Before stepping into that historic role in 1966, Motley made key contributions to numerous civil rights legal battles. She was a front-line lawyer for the NAACP Legal Defense and Educational Fund, assisting future Supreme Court Justice Thurgood Marshall. She was the first Black woman to argue a case before the Supreme Court. She was the only woman on the NAACP legal team for Brown v. Board of Education of Topeka, writing the original complaint in the landmark case that struck down segregation in public schools.
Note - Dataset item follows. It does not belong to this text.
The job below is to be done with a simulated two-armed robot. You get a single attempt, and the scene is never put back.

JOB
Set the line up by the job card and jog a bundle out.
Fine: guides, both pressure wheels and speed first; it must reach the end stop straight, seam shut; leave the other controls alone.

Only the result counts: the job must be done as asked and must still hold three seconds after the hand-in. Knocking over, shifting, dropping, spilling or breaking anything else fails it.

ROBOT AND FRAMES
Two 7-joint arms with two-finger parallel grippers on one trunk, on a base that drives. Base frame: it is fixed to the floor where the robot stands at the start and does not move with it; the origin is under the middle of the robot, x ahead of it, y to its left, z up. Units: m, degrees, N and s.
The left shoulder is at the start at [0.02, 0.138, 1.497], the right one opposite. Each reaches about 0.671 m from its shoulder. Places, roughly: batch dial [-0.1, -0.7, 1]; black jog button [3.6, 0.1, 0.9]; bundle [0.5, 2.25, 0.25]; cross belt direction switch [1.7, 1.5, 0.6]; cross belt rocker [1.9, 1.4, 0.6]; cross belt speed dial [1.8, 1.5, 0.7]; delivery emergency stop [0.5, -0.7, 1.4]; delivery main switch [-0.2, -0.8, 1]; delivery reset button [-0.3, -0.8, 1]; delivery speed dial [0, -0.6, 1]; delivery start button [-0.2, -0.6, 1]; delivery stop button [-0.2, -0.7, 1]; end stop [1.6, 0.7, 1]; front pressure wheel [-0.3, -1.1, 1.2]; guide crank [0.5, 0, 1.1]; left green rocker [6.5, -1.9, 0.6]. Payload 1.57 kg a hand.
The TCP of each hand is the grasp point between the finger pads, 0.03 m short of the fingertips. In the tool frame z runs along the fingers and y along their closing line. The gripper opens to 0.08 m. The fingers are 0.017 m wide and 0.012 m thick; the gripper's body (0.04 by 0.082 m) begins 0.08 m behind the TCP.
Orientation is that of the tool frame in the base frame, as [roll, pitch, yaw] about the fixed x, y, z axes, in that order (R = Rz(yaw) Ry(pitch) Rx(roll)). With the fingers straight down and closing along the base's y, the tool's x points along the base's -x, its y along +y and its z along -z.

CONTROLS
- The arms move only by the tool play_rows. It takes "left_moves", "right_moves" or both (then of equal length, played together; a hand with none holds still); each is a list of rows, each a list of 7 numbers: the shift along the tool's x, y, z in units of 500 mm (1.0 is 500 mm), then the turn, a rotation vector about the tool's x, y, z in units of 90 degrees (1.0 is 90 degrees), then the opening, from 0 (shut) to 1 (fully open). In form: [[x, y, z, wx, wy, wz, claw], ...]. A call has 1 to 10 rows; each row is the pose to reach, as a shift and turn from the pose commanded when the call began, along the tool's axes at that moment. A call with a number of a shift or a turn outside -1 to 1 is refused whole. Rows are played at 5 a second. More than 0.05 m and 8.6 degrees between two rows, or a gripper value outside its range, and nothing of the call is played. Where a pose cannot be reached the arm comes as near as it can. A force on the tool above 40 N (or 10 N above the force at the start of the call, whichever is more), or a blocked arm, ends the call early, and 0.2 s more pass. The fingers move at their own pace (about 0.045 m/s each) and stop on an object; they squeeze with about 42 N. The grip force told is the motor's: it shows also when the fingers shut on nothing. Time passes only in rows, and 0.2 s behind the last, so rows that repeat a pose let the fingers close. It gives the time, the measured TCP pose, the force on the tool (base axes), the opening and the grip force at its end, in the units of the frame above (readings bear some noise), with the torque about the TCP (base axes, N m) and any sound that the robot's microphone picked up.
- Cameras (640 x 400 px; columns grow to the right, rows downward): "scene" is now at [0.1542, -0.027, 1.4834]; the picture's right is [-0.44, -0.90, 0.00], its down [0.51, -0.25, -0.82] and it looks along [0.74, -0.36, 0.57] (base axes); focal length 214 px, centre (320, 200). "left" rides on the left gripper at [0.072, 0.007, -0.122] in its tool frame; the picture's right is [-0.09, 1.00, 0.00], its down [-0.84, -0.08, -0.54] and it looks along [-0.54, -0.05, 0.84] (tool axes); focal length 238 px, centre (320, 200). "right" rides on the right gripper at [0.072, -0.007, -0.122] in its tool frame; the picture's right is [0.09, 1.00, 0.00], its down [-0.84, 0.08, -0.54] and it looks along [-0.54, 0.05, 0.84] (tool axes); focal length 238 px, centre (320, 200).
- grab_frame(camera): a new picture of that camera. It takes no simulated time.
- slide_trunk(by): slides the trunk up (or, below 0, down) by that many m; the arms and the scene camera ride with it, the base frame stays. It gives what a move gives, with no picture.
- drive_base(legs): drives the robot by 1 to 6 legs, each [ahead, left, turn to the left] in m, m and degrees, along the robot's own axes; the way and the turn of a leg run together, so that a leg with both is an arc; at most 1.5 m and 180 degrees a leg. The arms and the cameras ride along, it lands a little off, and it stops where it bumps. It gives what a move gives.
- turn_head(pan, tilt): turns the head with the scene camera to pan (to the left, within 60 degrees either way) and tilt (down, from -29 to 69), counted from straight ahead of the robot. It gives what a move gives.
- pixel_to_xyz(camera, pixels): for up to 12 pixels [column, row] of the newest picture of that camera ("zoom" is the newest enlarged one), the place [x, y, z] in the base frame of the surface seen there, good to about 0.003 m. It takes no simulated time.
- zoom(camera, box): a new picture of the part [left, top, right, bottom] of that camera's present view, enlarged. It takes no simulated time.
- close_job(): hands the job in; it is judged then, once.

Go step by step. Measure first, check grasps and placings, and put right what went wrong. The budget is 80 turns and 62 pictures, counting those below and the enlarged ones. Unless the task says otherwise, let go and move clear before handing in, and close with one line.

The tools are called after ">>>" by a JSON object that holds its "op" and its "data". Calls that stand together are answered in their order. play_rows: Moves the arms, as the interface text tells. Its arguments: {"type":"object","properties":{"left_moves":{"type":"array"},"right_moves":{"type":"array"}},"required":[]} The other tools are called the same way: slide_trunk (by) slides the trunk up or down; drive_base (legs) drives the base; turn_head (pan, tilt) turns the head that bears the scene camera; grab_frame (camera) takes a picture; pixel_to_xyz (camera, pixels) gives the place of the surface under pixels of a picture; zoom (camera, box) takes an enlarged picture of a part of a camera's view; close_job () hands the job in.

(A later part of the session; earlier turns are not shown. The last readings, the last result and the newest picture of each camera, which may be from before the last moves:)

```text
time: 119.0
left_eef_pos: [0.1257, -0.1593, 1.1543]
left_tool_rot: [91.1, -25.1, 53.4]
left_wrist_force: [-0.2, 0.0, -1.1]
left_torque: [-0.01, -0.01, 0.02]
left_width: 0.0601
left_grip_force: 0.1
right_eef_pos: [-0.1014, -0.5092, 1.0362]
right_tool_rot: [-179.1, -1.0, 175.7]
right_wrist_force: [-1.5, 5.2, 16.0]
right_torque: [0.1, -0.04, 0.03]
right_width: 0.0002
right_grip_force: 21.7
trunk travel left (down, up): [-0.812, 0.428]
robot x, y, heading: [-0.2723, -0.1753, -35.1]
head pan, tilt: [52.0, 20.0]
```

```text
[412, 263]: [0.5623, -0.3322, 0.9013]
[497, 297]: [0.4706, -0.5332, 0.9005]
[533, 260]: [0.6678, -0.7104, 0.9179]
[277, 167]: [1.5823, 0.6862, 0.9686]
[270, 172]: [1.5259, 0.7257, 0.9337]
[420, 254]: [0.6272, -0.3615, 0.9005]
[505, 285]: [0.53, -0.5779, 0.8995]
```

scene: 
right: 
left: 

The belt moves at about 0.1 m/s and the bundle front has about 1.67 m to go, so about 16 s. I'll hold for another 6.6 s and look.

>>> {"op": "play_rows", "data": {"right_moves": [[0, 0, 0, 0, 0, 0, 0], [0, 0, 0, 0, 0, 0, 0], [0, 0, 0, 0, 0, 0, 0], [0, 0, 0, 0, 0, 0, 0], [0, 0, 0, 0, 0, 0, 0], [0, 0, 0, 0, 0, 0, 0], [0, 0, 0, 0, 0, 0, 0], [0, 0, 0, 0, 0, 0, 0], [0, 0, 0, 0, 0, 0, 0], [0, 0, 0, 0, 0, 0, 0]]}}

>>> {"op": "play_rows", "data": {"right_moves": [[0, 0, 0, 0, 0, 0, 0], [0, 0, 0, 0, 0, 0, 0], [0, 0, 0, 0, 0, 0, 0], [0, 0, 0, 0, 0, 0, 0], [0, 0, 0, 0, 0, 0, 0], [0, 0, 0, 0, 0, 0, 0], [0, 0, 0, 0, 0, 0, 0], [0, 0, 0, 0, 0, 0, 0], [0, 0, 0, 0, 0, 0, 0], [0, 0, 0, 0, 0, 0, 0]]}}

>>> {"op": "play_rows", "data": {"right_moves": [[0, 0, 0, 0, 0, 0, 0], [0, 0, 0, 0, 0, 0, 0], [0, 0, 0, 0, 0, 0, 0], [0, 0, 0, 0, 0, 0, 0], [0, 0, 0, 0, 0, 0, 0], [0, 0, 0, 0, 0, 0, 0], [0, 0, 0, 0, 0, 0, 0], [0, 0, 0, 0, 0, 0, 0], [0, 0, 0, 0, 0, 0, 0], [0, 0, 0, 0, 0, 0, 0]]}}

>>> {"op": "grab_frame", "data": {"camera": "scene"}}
She led litigation that desegregated the Universities of Georgia, Alabama, and Mississippi.
Yet, when Brown-Nagin dug into Motley’s litigation work on school desegregation in Atlanta for her 2011 book, she discovered that Motley’s role in history had been largely overlooked by historians.
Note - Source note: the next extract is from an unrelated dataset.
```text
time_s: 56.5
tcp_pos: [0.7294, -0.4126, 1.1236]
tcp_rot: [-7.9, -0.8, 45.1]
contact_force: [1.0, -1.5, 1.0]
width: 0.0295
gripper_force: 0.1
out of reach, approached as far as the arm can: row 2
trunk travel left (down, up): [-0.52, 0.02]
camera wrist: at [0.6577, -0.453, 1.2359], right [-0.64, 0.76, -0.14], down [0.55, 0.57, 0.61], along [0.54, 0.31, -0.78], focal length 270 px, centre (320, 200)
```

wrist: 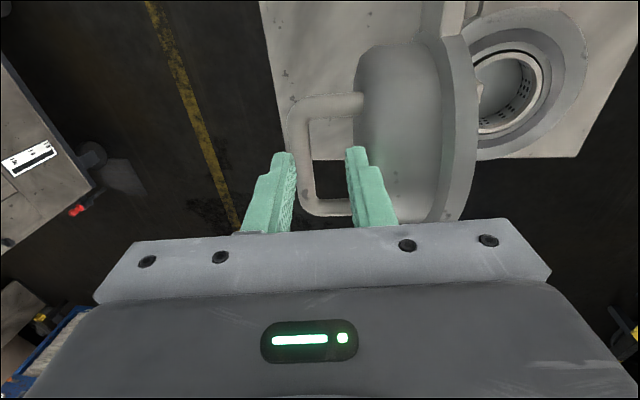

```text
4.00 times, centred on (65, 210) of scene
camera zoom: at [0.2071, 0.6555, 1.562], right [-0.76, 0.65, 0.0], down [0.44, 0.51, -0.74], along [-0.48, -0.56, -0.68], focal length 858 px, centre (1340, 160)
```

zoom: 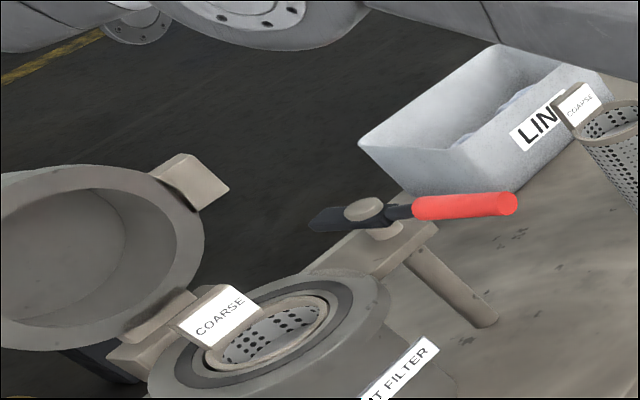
“Motley litigated the Atlanta desegregation case all the way to the Supreme Court,” Brown-Nagin told the Washington Post. “In seeking to draw readers into a discussion of a court case, I wrote a biographical sketch of Motley, during which time I realized there was relatively little scholarly engagement with her legacy and her achievements, and I wanted to correct the historical record.”
Her biography of Motley was published in January 2022—perfect timing for bringing renewed attention to the trailblazer as Ketanji Brown Jackson recently became the first Black woman to serve as a U.S. Supreme Court justice. The historic moment and the pushback against it during the confirmation process have shined a new spotlight on Motley, one of Jackson’s role models.
“Motley was and is inspiring,” Brown-Nagin said, “and one of the reasons that I wanted to write this book and claim her rightful position in history is precisely because of the importance of visible diversity for all of the people for whom she stood in—women, immigrants, African Americans, the working class.”